Pour terminer, quelques anecdotes sur les collections des FRAC  : ♦ Parmi les œuvres les plus petites des collections :                             →Patrick Neu, Les deux cavaliers de plomb, 1987. En plomb moulé : 7 x 8 x 3 cm, propriété du FRAC Alsace.                         →Gérard Collin-Thiébaut, Effet de Réel, 1982. Installation vidéo, dispositif audiovisuel de 3 minutes, 1 projecteur carroussel Simda, 1 objectif 70-120, 1 lecteur audio Simda, 1 câble de synchronisation (K 23) 3 diapositives, 2 montures d’occultation, 1 cassette continue de 3 minutes et un tabouret en bois. Dimensions de la projection : 5 x 2,5 cm, et oui !!! Propriété du FRAC Alsace.
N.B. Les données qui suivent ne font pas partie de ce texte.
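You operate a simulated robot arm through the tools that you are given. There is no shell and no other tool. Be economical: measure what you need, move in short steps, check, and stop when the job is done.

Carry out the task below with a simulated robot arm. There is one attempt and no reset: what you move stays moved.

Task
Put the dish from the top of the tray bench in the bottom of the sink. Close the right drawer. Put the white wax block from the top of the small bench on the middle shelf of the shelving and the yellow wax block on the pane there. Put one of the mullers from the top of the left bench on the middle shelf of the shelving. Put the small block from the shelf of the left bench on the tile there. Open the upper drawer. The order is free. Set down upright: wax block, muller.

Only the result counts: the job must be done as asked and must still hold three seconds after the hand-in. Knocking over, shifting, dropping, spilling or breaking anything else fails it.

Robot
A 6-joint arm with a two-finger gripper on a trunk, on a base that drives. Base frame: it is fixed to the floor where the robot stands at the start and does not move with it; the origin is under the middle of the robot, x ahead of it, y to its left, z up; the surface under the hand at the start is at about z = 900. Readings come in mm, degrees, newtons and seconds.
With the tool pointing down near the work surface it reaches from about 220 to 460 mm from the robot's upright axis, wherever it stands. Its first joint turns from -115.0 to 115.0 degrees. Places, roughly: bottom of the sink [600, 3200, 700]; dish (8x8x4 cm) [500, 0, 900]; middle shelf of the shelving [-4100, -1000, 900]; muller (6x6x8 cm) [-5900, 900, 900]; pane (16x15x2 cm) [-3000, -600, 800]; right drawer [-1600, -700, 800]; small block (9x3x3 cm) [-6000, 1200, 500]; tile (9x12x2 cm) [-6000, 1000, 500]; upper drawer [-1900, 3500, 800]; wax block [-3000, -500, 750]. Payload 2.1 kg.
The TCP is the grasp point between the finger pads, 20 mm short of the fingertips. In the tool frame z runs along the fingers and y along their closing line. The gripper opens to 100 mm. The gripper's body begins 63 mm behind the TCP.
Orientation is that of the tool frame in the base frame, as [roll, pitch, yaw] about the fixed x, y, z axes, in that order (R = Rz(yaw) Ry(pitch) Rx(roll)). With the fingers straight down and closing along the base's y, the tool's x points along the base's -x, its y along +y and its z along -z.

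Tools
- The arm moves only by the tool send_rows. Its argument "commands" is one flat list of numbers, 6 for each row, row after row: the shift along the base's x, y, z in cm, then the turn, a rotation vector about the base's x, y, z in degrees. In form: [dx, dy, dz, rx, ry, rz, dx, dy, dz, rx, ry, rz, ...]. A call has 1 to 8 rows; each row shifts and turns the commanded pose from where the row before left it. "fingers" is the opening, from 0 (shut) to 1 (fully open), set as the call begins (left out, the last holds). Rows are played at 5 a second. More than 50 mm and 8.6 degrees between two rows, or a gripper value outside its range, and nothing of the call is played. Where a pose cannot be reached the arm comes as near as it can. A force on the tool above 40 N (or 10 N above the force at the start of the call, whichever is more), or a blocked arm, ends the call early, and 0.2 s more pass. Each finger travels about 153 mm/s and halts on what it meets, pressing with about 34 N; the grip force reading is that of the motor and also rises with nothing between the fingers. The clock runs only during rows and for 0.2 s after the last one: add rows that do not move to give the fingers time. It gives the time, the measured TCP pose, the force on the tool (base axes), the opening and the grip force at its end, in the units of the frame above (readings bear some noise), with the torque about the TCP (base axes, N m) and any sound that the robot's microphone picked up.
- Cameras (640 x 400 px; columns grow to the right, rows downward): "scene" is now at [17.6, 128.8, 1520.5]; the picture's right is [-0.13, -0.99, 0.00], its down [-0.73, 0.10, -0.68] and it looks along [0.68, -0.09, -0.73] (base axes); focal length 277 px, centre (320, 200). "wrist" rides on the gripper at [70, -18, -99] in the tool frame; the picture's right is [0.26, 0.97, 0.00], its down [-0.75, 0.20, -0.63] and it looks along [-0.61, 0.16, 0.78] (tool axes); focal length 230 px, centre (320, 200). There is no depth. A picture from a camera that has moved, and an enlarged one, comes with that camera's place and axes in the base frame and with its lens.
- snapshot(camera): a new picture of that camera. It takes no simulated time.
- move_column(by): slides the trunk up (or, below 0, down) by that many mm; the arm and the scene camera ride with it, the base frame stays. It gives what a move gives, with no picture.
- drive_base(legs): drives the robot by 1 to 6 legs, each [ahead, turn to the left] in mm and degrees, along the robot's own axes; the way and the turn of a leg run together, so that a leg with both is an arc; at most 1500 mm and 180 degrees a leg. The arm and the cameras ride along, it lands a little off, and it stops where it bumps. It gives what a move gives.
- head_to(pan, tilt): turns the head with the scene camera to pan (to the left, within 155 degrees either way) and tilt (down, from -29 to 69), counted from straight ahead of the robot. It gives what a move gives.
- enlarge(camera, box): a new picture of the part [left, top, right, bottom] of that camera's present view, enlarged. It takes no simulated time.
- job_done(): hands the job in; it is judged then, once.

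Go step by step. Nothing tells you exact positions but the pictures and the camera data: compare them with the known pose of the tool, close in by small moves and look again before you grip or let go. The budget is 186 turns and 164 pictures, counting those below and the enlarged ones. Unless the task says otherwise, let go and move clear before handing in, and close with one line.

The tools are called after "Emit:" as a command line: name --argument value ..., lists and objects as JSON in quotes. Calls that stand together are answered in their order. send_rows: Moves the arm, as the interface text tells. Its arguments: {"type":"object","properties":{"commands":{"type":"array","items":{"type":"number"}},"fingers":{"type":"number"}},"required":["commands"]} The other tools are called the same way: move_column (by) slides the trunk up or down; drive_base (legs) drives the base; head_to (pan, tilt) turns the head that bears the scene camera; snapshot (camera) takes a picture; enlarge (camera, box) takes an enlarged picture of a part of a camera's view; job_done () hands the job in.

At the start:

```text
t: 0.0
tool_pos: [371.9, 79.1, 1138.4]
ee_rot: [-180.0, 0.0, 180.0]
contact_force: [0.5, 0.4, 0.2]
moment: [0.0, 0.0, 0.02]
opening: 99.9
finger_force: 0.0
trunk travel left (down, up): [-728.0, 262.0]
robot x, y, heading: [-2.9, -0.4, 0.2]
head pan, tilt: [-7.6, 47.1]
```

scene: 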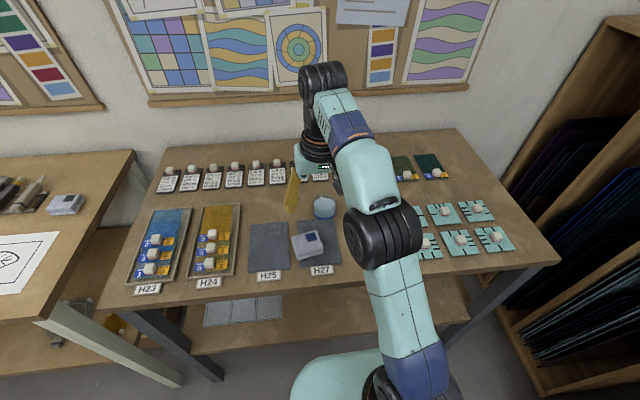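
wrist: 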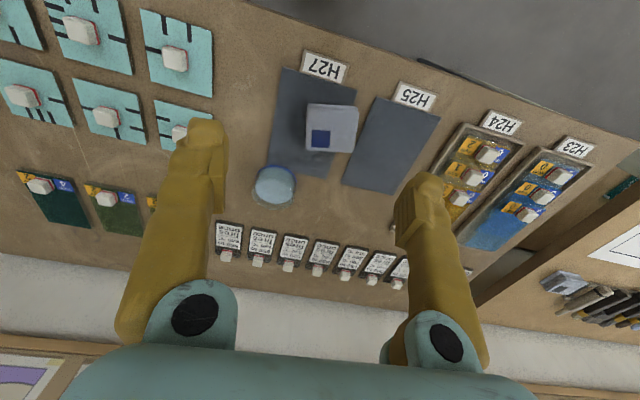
♦ Parmi les œuvres les plus grandes :                                                                                             →Ilya Iossifovich KABAKOV, 52 entretiens dans la cuisine communautaire, 1991. Achat à la Galerie Association Finnegan’s en 1988. Il s’agit d’une installation qui comprend cinquante-deux pupitres/vitrines adossés aux murs de la salle d’exposition et une table de lecture au centre de l’espace. Les pupitres présentent successivement les cinquante-deux chapitres du livre d’entretien d’Ilya Kabakov avec Yuri Kuper (édition Ateliers Municipaux d’Artistes, Marseille et La Criée, halle d’art contemporain, Rennes). Chaque entretien a, pour point de départ, le commentaire d’une oeuvre réalisée à Moscou par Ilya Kabakov entre 1970 et 1980 : à chaque chapitre est associée la reproduction photographique en noir et blanc de l’oeuvre commentée. Sur la table, sont mis à la disposition du public quelques exemplaires du livre. L’installation baigne dans une semi-pénombre faiblement éclairée par la lumière provenant des vitrines et quelques ampoules électriques suspendues au-dessus de la table. Pour renforcer le côté sombre de l’installation, les murs peuvent être peints dans leur partie basse jusqu’à 130 cm de haut du même brun foncé que les pupitres. Impression sur papier, photographie noir et blanc, bois, peinture et ampoule électrique de dimensions variables selon le lieu et le nombre de pupitres présentés  – 52 x (140 x 34,5 x 47,5 cm)-. Achat à l’artiste en 1993, propriété du FRAC Bretagne.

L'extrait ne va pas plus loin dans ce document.